Sunday’s loss to the Rays was the 82nd game of the season and the official start of the second half (the first post-All-Star Game will be the 89th game), and with the 8-1 loss, the Yankees are 44-38 and one game up in the division. The series win over the Rays was the first checkpoint for the “Necessary Nine” since it kept them on pace for the needed record over this stretch, kept the Rays at bay and kept the Yankees in first place and still one game up, which is where they were before Friday’s game, while taking three more games off the schedule. Next up is beating up on the lowly A’s before the important first-half finale in Boston.
But before the Yankees head to Boston, they have to take care of business at home against the A’s, a last-place team that already took three of four from them in Oakland at the end of May. And since the Yankees never miss out on facing an opposing team’s ace, of course they will see Sonny Gray in the series opener on Tuesday night. It will be the second time the Yankees have seen him, after just having seen Chris Archer over the weekend, C.J. Wilson the series before that, Dallas Keuchel the series before that and Cole Hamels the series before that.

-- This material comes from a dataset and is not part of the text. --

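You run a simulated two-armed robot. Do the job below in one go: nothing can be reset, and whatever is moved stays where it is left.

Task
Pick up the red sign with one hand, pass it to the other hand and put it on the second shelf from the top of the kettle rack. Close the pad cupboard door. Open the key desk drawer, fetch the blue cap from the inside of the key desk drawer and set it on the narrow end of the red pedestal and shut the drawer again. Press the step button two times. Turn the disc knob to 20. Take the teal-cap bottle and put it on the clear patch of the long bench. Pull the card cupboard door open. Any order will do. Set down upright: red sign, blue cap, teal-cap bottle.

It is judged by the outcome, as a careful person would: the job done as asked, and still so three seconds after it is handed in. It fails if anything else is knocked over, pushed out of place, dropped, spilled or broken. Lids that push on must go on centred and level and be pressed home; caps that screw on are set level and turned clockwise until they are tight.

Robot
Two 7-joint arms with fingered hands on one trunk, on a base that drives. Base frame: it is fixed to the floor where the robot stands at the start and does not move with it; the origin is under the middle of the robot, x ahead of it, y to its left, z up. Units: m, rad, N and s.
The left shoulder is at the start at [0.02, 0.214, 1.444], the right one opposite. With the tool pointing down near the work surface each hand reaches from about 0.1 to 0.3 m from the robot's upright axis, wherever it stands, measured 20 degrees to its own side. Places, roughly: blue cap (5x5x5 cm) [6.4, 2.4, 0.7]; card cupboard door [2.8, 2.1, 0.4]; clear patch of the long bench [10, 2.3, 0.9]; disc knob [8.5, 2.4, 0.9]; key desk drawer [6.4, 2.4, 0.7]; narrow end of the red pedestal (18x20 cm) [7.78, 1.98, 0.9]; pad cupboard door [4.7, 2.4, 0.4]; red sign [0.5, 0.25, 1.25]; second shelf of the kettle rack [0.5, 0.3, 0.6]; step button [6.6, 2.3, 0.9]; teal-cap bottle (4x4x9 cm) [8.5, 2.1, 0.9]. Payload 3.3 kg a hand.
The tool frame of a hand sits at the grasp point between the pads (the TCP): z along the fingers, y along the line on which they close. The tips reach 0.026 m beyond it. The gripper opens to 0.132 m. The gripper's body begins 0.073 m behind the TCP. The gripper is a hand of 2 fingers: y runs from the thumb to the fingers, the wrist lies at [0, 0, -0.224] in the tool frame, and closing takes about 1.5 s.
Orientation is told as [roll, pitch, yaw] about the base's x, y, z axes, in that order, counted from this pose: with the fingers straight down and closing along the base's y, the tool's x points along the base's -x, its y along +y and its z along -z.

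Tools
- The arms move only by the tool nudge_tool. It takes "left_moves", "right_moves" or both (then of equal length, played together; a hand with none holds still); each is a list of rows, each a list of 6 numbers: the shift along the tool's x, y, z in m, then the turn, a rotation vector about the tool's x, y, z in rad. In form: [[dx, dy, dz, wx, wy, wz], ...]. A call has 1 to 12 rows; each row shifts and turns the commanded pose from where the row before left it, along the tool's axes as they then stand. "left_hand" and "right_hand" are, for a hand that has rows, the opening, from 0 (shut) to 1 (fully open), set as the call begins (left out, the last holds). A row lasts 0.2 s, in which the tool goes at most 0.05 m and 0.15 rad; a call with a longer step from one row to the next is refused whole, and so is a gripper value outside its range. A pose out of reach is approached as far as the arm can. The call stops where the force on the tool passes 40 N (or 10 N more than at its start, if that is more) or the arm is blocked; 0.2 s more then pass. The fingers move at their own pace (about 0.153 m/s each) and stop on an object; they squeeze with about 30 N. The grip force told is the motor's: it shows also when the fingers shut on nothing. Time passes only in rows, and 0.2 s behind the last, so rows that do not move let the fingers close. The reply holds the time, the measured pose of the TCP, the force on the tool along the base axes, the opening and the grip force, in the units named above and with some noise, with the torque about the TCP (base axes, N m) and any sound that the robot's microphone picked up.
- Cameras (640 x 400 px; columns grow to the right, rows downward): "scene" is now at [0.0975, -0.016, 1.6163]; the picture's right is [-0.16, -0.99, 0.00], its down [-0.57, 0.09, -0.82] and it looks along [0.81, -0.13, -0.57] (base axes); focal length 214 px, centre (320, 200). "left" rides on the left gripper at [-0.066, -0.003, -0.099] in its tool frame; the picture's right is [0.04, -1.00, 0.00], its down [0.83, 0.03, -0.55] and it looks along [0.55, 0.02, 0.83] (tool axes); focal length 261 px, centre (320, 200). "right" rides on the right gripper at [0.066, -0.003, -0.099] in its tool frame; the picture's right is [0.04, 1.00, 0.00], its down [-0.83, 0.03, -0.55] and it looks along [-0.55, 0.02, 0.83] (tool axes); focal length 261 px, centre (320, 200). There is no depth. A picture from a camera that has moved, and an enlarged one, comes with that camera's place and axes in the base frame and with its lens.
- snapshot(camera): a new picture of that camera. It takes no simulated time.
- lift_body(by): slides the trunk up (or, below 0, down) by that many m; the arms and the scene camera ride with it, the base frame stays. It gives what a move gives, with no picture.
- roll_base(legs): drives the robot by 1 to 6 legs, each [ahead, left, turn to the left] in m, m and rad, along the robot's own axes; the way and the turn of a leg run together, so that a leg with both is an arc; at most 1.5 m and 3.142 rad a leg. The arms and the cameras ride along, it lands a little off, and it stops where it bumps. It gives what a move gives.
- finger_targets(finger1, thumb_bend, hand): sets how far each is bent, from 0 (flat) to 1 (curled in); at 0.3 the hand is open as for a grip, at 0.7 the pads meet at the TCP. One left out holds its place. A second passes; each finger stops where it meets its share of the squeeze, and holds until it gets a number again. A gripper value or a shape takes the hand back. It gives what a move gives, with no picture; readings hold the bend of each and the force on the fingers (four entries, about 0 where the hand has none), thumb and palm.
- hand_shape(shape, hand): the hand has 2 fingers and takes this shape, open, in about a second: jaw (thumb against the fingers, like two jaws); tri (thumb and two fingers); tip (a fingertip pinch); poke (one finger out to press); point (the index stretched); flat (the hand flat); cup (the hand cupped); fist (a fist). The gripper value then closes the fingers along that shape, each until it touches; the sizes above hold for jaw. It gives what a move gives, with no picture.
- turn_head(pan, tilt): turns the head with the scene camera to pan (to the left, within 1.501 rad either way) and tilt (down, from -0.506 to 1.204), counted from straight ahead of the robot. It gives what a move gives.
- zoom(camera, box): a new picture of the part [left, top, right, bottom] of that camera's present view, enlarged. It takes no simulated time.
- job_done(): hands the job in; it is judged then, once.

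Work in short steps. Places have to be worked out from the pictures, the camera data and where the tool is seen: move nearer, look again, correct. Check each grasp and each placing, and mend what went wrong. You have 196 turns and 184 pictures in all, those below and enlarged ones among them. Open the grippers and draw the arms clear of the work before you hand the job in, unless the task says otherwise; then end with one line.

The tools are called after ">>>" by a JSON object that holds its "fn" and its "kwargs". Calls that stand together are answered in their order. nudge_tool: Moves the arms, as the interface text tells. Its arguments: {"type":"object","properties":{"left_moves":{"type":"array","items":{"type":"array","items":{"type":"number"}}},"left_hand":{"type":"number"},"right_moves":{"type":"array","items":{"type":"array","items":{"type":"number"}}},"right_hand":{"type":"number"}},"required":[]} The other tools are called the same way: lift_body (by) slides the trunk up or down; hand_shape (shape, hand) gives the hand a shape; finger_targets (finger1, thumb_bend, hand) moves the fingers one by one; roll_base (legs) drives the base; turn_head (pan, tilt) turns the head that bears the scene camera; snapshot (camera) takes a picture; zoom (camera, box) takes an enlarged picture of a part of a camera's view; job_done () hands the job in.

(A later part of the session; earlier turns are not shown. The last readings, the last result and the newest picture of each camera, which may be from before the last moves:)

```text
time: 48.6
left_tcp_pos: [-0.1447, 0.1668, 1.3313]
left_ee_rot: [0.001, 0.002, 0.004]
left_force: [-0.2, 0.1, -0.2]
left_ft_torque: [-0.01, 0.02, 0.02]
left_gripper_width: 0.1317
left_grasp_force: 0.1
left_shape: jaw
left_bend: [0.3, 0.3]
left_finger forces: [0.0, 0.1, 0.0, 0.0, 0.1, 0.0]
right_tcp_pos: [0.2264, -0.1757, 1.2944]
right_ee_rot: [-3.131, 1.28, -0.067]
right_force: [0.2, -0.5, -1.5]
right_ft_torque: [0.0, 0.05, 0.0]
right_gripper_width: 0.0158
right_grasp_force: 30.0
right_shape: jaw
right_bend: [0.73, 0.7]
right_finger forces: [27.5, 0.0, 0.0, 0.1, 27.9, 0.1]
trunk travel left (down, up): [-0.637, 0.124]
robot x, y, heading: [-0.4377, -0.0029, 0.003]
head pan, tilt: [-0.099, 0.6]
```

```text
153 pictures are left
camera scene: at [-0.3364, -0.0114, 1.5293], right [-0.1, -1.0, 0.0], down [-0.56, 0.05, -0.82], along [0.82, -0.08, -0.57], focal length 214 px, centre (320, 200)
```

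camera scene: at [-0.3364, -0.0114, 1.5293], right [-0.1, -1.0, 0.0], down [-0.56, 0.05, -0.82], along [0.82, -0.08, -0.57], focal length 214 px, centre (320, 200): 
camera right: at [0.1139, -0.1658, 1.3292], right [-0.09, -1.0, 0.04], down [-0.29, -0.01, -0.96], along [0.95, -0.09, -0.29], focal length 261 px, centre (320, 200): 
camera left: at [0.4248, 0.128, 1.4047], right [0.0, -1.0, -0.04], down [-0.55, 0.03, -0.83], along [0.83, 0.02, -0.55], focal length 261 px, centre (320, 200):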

The Yankees should win six of the nine and now that they have already won two, that means winning four of six against the last-place A’s and Red Sox. “Should” was never a problem in the pre-2013 Yankees world, but now it’s become a dangerous and powerful word that leaves Yankees fans puzzled after disappointing losses to bad teams.
I want to go back to when the Yankees took care of business against bad teams and games they “should” win turned into actual wins. I want to go back to when the Yankees being in first place at the All-Star break was a sure-thing. We’re almost there.